Does he feel modern props learn the game a different way? “It’s a different game now,” he says. “I don’t know how much stamping or punching goes on at lower levels, but it stood me in good stead, learning how to control yourself. And if you did respond, you’d just get your head kicked in anyway. You soon learn.”

The art of self-control is one that Sinckler, infamously lively in his teenage years, is learning as he goes along. Eddie Jones, the England head coach, has likened him to a character in EastEnders. In the week after Dylan Hartley, his captain for England, once again stepped over the line from bristling aggression to blatant foul play, Sinckler is acutely aware of the need to keep himself in check.
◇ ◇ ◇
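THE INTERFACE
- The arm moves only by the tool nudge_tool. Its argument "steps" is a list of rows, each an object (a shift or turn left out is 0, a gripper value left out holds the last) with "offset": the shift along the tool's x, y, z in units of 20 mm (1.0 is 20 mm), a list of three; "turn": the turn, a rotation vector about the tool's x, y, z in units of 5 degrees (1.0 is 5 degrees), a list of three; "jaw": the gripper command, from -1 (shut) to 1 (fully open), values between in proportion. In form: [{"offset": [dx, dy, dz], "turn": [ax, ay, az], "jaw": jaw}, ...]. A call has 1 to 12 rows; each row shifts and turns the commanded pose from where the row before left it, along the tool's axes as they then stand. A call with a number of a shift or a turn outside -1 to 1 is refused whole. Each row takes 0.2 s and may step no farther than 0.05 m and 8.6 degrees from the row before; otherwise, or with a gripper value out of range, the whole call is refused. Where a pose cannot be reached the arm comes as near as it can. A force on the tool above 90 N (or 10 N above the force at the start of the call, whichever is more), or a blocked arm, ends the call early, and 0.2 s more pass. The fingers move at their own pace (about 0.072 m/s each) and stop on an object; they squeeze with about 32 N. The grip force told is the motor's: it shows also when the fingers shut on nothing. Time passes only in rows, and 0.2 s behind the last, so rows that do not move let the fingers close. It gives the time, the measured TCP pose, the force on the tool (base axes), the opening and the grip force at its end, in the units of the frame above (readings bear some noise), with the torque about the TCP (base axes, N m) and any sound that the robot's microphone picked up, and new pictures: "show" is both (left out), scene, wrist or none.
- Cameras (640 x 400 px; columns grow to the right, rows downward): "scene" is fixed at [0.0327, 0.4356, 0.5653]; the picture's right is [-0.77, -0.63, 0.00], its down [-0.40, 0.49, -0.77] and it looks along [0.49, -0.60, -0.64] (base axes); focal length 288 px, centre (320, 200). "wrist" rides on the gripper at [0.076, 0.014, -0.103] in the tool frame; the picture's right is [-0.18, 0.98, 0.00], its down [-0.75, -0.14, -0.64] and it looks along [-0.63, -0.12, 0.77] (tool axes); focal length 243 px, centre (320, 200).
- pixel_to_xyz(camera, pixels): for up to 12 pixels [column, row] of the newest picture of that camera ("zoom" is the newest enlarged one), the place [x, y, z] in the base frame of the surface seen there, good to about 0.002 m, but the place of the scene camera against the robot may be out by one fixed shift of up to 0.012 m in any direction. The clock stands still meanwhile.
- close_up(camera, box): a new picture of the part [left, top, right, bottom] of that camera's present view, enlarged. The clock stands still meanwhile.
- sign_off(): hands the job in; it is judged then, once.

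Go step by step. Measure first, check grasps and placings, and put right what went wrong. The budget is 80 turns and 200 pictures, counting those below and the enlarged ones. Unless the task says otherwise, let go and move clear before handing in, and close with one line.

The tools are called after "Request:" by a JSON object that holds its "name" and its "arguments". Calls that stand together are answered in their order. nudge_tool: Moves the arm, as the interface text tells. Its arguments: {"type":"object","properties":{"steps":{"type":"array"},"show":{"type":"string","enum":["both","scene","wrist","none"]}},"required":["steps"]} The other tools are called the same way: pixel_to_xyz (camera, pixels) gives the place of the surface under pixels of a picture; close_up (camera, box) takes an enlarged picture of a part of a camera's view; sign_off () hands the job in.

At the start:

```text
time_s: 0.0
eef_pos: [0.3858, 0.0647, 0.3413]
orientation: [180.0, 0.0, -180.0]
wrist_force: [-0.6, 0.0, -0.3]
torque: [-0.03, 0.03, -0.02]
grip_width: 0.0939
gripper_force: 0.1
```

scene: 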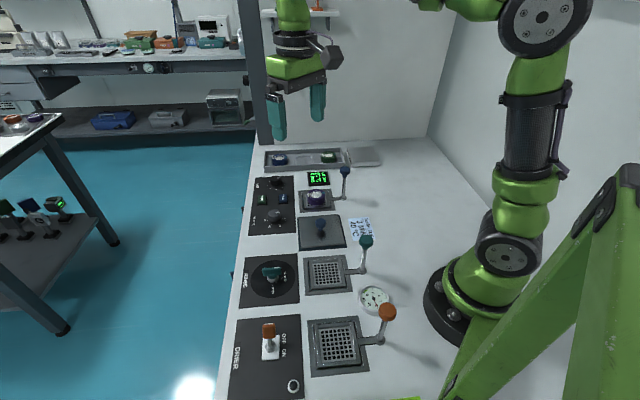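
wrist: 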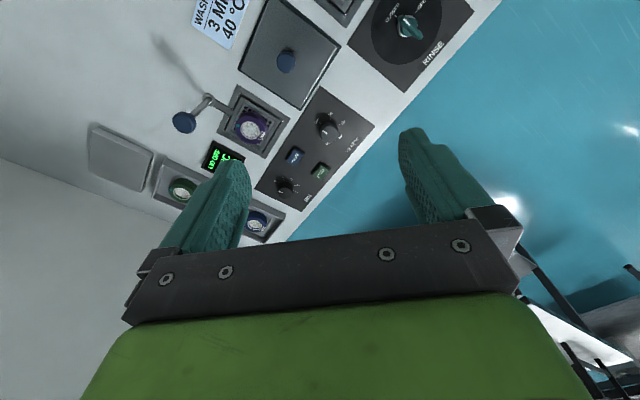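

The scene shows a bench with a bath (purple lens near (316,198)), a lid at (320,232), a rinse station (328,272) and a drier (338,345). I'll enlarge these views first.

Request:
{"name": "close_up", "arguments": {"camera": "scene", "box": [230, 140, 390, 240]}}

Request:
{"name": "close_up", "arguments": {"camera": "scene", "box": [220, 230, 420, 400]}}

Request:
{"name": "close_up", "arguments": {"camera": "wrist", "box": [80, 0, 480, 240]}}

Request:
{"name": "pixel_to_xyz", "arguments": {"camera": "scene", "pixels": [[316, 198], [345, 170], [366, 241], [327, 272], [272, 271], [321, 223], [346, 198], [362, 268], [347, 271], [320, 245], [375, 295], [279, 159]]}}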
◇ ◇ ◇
“When Bomb first came here, I was probably a bit over that edge, I’d let my frustrations show too easily, I’d get too emotionally involved,” he says. “Now when he sees me getting like that, he’ll say, ‘Calm down’ or just give me a look. He’ll remind me that you don’t want to show your opposite number you’re getting frustrated. There are loads of times I could have got sent off, but I’m trying not to make the same mistakes.”

Jones smiles sagely. “This fella would have been fine playing in Division Six in the Bridgend area back in the day,” he says. “Mind you, he’d have been sent off a few times along the way. But when he gets towards that cliff edge now and he’s about to fall off and try to knock someone out, he’s learning to wind his neck in. He’s doing well.”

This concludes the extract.